Aunque personalmente creo que la población tamil tiene un razonable motivo de queja contra el gobierno central, no se puede perdonar a la dirección de su guerrilla haber liderado mucho antes que Hezbollah y al-Qaeda la repugnante táctica del asesinato suicida. Esta técnica bárbara, que también utilizaron para asesinar a un presidente electo de la India, no justifica los pogromos regidos por los budistas contra los tamiles, ni el asesinato a manos de un sacerdote budista del primer presidente electo de la Sri Lanka independiente.
Cabe la posibilidad de que algunos lectores de estas páginas queden estupefactos al conocer la existencia de asesinos y sádicos hinduistas y budistas. ¿Acaso se imaginaba vagamente que los orientales dedicados a la contemplación, a seguir una dieta vegetariana y a ocuparse en rutinas meditativas son inmunes a este tipo de tentaciones? Se puede argumentar incluso que el budismo no es en absoluto una «religión» en el sentido en que nosotros utilizamos este término. En todo caso, se dice que Buda perdió en Sri Lanka un diente; y en una ocasión asistí a una ceremonia en la que los sacerdotes hacían una curiosa exhibición pública de este objeto encerrado en un cubículo de oro. El obispo Heber no mencionaba los huesos en su estúpido salmo y tal vez se debía a que los cristianos siempre se han congregado para rendir culto a los huesos de supuestos santos y los han guardado en espeluznantes relicarios en sus iglesias y catedrales. Como quiera que sea, en aquella ceremonia propiciatoria digna del culto al ratoncito Pérez no experimenté la menor sensación de paz y dicha interior. Al contrario, me di cuenta de que si yo fuera tamil tendría muchísimas posibilidades de ser descuartizado.

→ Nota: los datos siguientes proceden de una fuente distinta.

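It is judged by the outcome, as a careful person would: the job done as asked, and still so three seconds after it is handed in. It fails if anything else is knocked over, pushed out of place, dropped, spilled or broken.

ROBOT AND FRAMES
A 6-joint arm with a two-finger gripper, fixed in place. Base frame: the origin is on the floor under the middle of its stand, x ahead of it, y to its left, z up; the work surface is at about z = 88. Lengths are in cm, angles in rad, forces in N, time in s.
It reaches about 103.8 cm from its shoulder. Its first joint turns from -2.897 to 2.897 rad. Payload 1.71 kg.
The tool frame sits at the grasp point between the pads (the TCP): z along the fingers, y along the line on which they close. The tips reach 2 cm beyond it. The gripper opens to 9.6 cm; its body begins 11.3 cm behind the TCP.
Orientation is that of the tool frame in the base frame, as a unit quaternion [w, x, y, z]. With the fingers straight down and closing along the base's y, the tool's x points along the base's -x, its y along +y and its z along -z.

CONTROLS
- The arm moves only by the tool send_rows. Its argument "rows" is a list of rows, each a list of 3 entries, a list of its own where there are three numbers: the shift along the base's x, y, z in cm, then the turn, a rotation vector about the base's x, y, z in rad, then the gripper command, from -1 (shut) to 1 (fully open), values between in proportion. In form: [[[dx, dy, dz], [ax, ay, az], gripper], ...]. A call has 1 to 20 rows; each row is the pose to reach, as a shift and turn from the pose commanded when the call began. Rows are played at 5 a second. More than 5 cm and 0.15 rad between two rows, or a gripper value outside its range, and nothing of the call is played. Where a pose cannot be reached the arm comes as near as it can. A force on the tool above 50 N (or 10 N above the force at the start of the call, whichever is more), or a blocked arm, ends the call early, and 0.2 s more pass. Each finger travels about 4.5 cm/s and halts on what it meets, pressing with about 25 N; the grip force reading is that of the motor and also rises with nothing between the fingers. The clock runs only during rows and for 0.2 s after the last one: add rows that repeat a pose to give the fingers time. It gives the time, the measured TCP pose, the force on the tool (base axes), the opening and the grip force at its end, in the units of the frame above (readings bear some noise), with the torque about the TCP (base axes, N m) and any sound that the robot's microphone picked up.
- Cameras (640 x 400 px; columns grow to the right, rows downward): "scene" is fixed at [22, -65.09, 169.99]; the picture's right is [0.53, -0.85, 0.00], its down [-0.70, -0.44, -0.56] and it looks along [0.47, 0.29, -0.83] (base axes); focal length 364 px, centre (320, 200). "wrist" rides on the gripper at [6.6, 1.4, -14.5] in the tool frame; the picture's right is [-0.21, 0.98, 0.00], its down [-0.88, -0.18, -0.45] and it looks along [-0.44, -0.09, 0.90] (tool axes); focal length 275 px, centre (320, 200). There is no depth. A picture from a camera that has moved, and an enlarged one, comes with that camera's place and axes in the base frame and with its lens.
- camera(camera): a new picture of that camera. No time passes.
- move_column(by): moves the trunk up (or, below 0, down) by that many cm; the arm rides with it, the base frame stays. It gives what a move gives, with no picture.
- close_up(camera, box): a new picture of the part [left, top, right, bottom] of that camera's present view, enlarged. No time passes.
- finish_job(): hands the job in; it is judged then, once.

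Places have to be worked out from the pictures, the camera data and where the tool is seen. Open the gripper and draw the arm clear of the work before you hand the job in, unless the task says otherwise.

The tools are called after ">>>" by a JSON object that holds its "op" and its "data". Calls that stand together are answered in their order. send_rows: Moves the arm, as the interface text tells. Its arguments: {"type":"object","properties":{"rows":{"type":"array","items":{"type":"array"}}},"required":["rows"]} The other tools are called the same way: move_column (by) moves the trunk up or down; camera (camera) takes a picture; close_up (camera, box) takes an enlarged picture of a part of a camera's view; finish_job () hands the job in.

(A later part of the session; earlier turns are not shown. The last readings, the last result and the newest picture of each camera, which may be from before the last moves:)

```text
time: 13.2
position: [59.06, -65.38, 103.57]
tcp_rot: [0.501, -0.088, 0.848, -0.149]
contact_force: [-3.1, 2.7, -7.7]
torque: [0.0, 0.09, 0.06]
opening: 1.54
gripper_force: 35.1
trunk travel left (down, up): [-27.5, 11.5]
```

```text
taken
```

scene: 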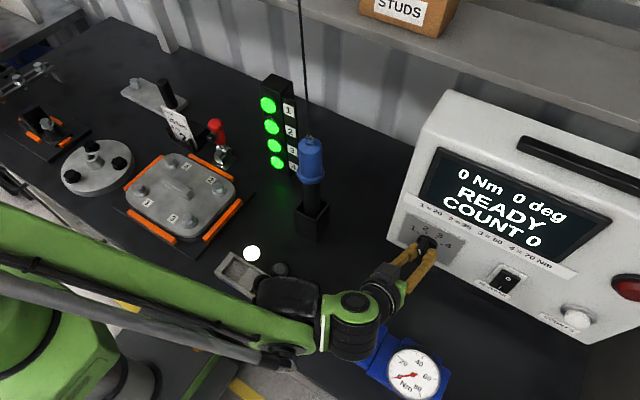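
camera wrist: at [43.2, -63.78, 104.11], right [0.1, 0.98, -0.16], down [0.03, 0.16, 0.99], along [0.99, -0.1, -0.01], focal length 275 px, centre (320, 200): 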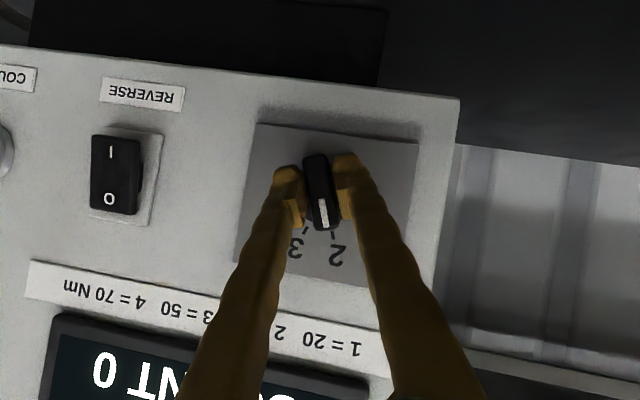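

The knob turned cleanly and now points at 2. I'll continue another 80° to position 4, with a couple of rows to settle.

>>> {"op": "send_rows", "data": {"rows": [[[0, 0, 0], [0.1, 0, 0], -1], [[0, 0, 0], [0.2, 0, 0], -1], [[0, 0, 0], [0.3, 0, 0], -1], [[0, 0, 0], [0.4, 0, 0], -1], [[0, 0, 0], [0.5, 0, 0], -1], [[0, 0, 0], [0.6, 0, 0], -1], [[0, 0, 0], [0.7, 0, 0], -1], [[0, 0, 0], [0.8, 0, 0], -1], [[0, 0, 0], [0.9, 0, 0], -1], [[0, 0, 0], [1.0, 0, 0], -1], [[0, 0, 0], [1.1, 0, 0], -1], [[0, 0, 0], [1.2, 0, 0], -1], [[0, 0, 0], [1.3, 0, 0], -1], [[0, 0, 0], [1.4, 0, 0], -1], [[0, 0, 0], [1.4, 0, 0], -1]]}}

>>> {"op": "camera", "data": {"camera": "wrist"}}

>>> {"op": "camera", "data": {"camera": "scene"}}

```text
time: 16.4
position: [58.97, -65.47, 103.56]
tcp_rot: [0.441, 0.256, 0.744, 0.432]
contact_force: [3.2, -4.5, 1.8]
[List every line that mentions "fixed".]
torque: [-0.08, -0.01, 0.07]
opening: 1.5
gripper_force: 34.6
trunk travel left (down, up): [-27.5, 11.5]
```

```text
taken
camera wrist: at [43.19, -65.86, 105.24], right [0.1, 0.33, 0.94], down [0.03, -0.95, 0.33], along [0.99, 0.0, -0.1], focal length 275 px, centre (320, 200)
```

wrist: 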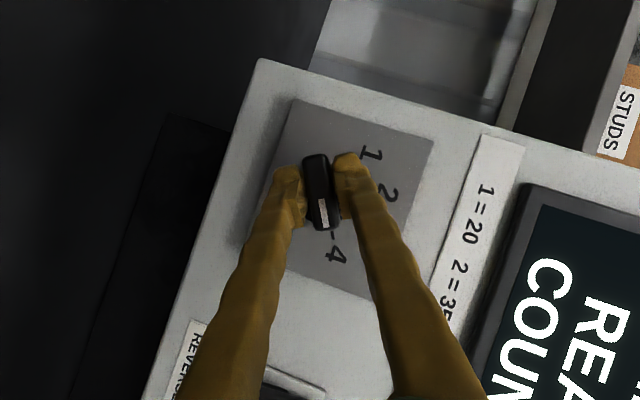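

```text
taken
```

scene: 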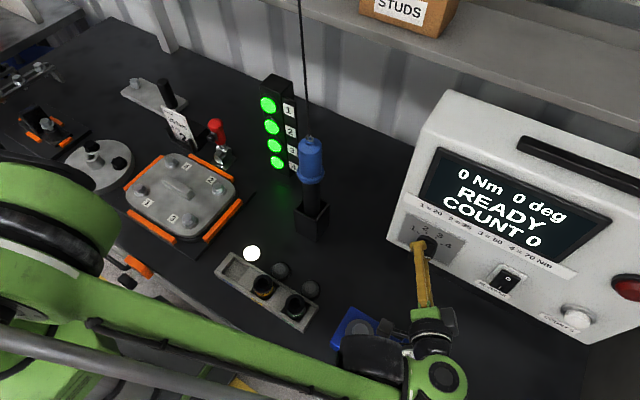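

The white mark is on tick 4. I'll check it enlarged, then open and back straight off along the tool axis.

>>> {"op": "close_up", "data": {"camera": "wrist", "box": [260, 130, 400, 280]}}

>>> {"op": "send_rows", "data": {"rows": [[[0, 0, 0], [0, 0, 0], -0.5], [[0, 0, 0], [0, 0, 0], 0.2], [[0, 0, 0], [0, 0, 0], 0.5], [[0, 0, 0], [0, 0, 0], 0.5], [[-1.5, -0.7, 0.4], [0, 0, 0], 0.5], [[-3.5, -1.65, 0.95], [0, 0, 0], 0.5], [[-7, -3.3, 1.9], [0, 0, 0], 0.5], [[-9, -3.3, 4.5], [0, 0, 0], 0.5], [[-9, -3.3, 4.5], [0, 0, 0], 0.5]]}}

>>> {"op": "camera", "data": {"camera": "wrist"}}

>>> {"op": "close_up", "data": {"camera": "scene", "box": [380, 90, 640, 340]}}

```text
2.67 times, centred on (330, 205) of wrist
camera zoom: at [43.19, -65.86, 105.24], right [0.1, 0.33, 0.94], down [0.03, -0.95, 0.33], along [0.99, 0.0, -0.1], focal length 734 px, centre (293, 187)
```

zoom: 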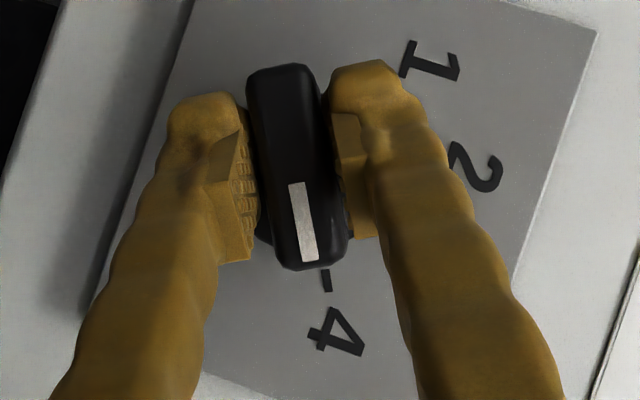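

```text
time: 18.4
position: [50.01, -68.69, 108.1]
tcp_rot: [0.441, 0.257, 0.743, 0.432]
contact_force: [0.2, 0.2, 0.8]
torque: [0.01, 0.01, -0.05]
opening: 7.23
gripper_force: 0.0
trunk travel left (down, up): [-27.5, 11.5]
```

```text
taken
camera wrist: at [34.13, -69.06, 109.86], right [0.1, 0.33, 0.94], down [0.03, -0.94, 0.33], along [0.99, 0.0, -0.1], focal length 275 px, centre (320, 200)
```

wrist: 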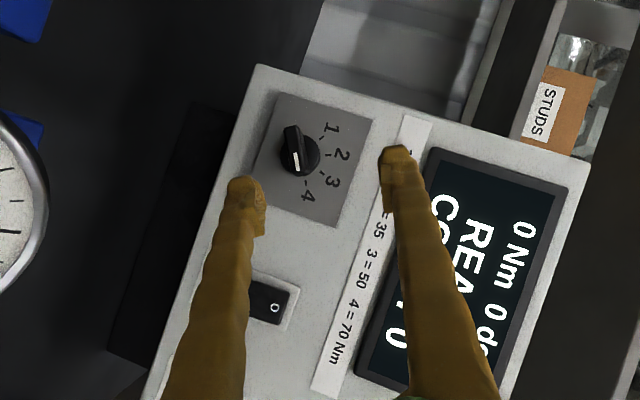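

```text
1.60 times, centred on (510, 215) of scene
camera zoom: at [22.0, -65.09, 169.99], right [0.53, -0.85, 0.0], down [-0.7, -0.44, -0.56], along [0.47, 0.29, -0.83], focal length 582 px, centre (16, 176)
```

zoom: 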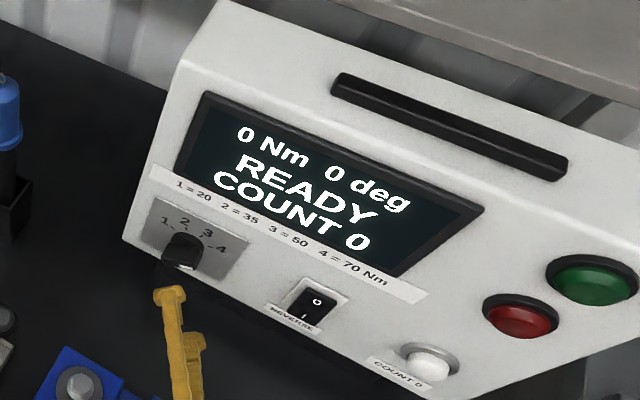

La especie humana es una especie animal que no presenta muchas variaciones, y es inútil y vano imaginar que un viaje, por ejemplo, al Tíbet, nos revelará una armonía absolutamente distinta con la naturaleza o con la eternidad. El Dalai Lama, pongamos por caso, es absoluta y fácilmente reconocible para cualquier individuo secular. Exactamente del mismo modo que un príncipe secular, él afirma no solo que el Tíbet debería ser independiente del dominio chino (una exigencia «absolutamente perfecta», si se me permite utilizar una construcción inglesa cotidiana), sino que él es un monarca hereditario designado por el propio cielo. ¡Qué oportuno! Las sectas disidentes de su culto son perseguidas; su régimen unipersonal en un enclave hinduista es absoluto; realiza declaraciones absurdas sobre el sexo y la alimentación y, cuando está de viaje por Hollywood para buscar quien le financie, unge con la condición de sagrados a donantes como Steven Segal y Richard Gere. (De hecho, hasta el señor Gere lloriqueó un poco cuando el señor Segal fue investido como tulku o persona de elevada iluminación. Debe de ser irritante quedar descartado por una puja superior en semejante subasta espiritual.) Reconoceré que el actual lama «Dalai» o sagrado es un hombre de cierto atractivo y presencia, como reconoceré también que la actual reina de Inglaterra es una persona con más integridad que la mayoría de sus predecesores, pero esto no invalida la crítica de la monarquía hereditaria, y los primeros visitantes extranjeros que fueron al Tíbet quedaron francamente consternados ante un dominio feudal y unos castigos espantosos que mantenían a la población en situación de servidumbre permanente bajo una élite monástica parasitaria.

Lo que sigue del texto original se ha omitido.